Excel Box Plot: The Complete Guide to Building Box and Whisker Charts in Excel 2026
Master the Excel box plot in minutes. Step-by-step guide to building box and whisker charts, reading quartiles, outliers, and statistical summaries.

The Excel box plot, also known as a box and whisker chart, is one of the fastest ways to summarize a distribution of numbers without writing a single line of code. With just a few clicks in Excel 2016, 2019, 2021, Microsoft 365, or Excel for the web, you can convert a column of raw values into a compact visual that shows the minimum, first quartile, median, third quartile, and maximum at a glance. Analysts, finance teams, and students all rely on this chart because it communicates spread and skew faster than a histogram.
Unlike a bar chart that shows individual values or a line chart that emphasizes trends, the box plot in Excel focuses on the shape of the data.
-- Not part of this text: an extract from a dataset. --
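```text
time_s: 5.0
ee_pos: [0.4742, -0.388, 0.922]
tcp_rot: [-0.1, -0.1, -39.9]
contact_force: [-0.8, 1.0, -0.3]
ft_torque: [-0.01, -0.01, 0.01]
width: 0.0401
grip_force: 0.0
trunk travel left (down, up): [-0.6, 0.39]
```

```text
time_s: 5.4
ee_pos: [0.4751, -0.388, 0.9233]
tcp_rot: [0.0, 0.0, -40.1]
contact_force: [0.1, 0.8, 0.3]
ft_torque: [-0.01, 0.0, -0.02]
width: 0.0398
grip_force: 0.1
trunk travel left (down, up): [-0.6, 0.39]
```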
The box itself spans the interquartile range, the line inside marks the median, the whiskers extend to the smallest and largest non-outlier observations, and stray dots flag outliers beyond 1.5 times the IQR. This makes box plots ideal for comparing salaries across departments, test scores across schools, or response times across servers.
Excel did not always make this easy. Before 2016, you had to fake a box plot using stacked bar charts with error bars, a painful process that involved manual quartile calculations and hidden series. Today, the built-in Box and Whisker chart type handles all the math for you, and you can still customize colors, outlier styles, and quartile calculation methods. The trick is knowing where to find it and how to interpret the result.
This guide walks through every step of creating a box plot in Excel, from arranging your data correctly to formatting the final chart for a presentation. We will cover the exclusive versus inclusive median quartile options, why your whiskers might look asymmetric, how to add a mean marker, and how to compare multiple groups side by side. If you have ever felt confused about why your boxes look different from a colleague's chart of the same data, the quartile method is almost always the culprit.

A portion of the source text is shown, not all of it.